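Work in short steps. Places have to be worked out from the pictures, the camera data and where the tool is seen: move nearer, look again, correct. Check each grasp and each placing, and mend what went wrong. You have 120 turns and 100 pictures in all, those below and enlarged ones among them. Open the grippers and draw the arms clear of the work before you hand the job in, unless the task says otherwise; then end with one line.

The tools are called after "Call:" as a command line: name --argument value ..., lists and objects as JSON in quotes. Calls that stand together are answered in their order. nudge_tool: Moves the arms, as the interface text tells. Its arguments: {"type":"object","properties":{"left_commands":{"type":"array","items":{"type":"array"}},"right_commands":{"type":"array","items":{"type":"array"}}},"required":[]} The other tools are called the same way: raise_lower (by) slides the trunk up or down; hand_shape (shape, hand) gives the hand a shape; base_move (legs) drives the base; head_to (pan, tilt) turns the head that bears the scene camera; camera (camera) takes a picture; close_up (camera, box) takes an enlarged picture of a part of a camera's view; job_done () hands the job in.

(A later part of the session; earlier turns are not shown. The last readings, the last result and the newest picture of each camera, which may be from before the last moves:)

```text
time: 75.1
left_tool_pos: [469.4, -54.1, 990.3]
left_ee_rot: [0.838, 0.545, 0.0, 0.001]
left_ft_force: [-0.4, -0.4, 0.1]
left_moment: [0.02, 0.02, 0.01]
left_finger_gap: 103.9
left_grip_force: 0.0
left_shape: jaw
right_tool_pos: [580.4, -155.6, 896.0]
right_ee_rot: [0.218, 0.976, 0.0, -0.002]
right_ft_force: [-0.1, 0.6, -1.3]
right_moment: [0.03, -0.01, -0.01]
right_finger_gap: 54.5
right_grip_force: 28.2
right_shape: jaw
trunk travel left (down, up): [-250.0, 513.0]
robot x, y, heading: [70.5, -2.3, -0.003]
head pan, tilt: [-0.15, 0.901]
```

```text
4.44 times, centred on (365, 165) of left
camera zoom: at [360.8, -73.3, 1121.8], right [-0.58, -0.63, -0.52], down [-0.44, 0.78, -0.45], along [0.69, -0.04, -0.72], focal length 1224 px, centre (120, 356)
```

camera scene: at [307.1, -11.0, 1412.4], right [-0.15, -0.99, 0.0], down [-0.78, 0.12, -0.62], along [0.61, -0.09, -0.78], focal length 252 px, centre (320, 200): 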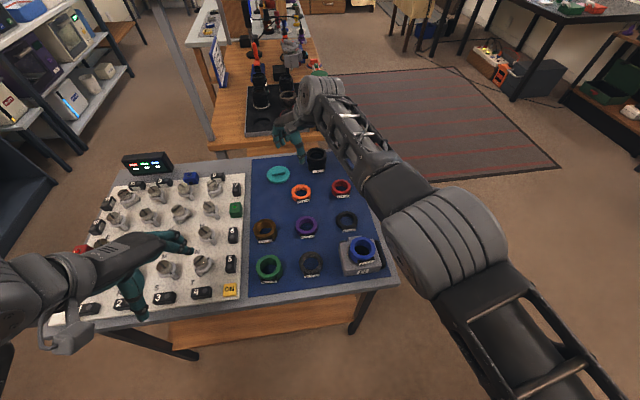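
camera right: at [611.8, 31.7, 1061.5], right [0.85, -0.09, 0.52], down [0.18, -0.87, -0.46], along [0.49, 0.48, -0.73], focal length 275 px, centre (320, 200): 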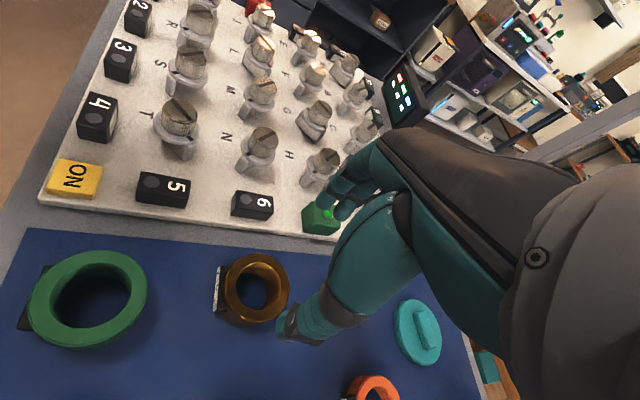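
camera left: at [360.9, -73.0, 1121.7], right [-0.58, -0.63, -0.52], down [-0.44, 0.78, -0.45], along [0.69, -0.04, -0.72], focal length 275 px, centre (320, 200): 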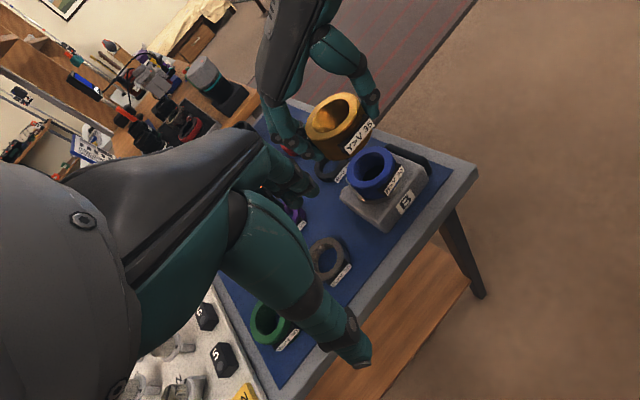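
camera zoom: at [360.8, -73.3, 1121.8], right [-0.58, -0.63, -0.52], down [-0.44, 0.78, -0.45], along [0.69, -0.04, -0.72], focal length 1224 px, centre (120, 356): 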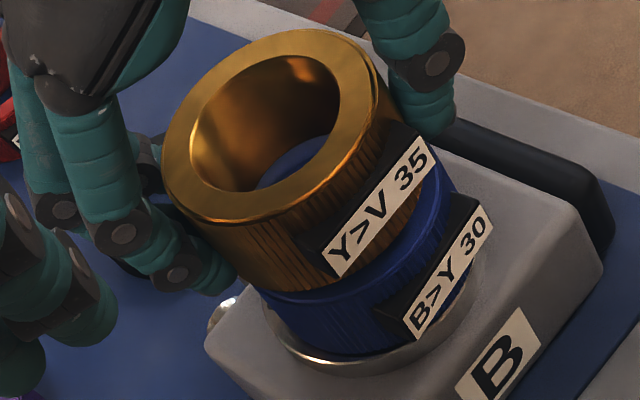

######

[Task description]
Without the pictures, retype the whole of the material above exactly. Format the lines as a JSON array of strings and drop empty lines.

[Expected output]
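[
  "Work in short steps. Places have to be worked out from the pictures, the camera data and where the tool is seen: move nearer, look again, correct. Check each grasp and each placing, and mend what went wrong. You have 120 turns and 100 pictures in all, those below and enlarged ones among them. Open the grippers and draw the arms clear of the work before you hand the job in, unless the task says otherwise; then end with one line.",
  "The tools are called after \"Call:\" as a command line: name --argument value ..., lists and objects as JSON in quotes. Calls that stand together are answered in their order. nudge_tool: Moves the arms, as the interface text tells. Its arguments: {\"type\":\"object\",\"properties\":{\"left_commands\":{\"type\":\"array\",\"items\":{\"type\":\"array\"}},\"right_commands\":{\"type\":\"array\",\"items\":{\"type\":\"array\"}}},\"required\":[]} The other tools are called the same way: raise_lower (by) slides the trunk up or down; hand_shape (shape, hand) gives the hand a shape; base_move (legs) drives the base; head_to (pan, tilt) turns the head that bears the scene camera; camera (camera) takes a picture; close_up (camera, box) takes an enlarged picture of a part of a camera's view; job_done () hands the job in.",
  "(A later part of the session; earlier turns are not shown. The last readings, the last result and the newest picture of each camera, which may be from before the last moves:)",
  "```text",
  "time: 75.1",
  "left_tool_pos: [469.4, -54.1, 990.3]",
  "left_ee_rot: [0.838, 0.545, 0.0, 0.001]",
  "left_ft_force: [-0.4, -0.4, 0.1]",
  "left_moment: [0.02, 0.02, 0.01]",
  "left_finger_gap: 103.9",
  "left_grip_force: 0.0",
  "left_shape: jaw",
  "right_tool_pos: [580.4, -155.6, 896.0]",
  "right_ee_rot: [0.218, 0.976, 0.0, -0.002]",
  "right_ft_force: [-0.1, 0.6, -1.3]",
  "right_moment: [0.03, -0.01, -0.01]",
  "right_finger_gap: 54.5",
  "right_grip_force: 28.2",
  "right_shape: jaw",
  "trunk travel left (down, up): [-250.0, 513.0]",
  "robot x, y, heading: [70.5, -2.3, -0.003]",
  "head pan, tilt: [-0.15, 0.901]",
  "```",
  "```text",
  "4.44 times, centred on (365, 165) of left",
  "camera zoom: at [360.8, -73.3, 1121.8], right [-0.58, -0.63, -0.52], down [-0.44, 0.78, -0.45], along [0.69, -0.04, -0.72], focal length 1224 px, centre (120, 356)",
  "```",
  "camera scene: at [307.1, -11.0, 1412.4], right [-0.15, -0.99, 0.0], down [-0.78, 0.12, -0.62], along [0.61, -0.09, -0.78], focal length 252 px, centre (320, 200): ",
  "camera right: at [611.8, 31.7, 1061.5], right [0.85, -0.09, 0.52], down [0.18, -0.87, -0.46], along [0.49, 0.48, -0.73], focal length 275 px, centre (320, 200): ",
  "camera left: at [360.9, -73.0, 1121.7], right [-0.58, -0.63, -0.52], down [-0.44, 0.78, -0.45], along [0.69, -0.04, -0.72], focal length 275 px, centre (320, 200): ",
  "camera zoom: at [360.8, -73.3, 1121.8], right [-0.58, -0.63, -0.52], down [-0.44, 0.78, -0.45], along [0.69, -0.04, -0.72], focal length 1224 px, centre (120, 356): "
]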